- _Goal of the exercise_
What follows is a listing; give it again exactly, in its entirety.
* Begin Source data *
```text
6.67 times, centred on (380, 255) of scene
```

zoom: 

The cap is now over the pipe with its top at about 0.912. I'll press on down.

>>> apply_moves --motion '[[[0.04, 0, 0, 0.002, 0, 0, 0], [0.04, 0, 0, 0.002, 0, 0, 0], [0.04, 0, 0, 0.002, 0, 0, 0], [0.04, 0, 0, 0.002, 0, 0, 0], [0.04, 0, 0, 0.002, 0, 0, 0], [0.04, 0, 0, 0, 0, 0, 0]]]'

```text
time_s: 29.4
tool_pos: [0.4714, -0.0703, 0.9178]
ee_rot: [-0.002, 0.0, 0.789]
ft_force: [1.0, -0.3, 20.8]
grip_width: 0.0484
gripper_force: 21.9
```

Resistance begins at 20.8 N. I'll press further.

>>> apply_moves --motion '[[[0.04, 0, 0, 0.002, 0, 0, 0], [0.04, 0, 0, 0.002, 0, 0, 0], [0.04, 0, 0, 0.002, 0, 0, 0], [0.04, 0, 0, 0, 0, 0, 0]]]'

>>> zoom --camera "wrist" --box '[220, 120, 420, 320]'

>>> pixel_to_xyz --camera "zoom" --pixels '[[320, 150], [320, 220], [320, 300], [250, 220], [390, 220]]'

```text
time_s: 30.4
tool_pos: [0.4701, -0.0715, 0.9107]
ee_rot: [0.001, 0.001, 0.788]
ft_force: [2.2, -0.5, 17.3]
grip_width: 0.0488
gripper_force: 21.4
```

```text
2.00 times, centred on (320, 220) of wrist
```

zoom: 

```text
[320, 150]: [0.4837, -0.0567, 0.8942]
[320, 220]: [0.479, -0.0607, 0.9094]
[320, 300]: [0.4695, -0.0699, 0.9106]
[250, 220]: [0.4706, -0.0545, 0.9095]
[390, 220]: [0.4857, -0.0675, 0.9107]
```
* End Source data *
- _Response to this exercise_
```text
6.67 times, centred on (380, 255) of scene
```

zoom: 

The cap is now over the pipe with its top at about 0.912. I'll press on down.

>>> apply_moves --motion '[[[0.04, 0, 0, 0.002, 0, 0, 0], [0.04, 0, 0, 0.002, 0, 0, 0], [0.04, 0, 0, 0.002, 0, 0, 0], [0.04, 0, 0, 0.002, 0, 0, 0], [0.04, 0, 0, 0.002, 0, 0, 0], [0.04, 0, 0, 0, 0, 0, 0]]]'

```text
time_s: 29.4
tool_pos: [0.4714, -0.0703, 0.9178]
ee_rot: [-0.002, 0.0, 0.789]
ft_force: [1.0, -0.3, 20.8]
grip_width: 0.0484
gripper_force: 21.9
```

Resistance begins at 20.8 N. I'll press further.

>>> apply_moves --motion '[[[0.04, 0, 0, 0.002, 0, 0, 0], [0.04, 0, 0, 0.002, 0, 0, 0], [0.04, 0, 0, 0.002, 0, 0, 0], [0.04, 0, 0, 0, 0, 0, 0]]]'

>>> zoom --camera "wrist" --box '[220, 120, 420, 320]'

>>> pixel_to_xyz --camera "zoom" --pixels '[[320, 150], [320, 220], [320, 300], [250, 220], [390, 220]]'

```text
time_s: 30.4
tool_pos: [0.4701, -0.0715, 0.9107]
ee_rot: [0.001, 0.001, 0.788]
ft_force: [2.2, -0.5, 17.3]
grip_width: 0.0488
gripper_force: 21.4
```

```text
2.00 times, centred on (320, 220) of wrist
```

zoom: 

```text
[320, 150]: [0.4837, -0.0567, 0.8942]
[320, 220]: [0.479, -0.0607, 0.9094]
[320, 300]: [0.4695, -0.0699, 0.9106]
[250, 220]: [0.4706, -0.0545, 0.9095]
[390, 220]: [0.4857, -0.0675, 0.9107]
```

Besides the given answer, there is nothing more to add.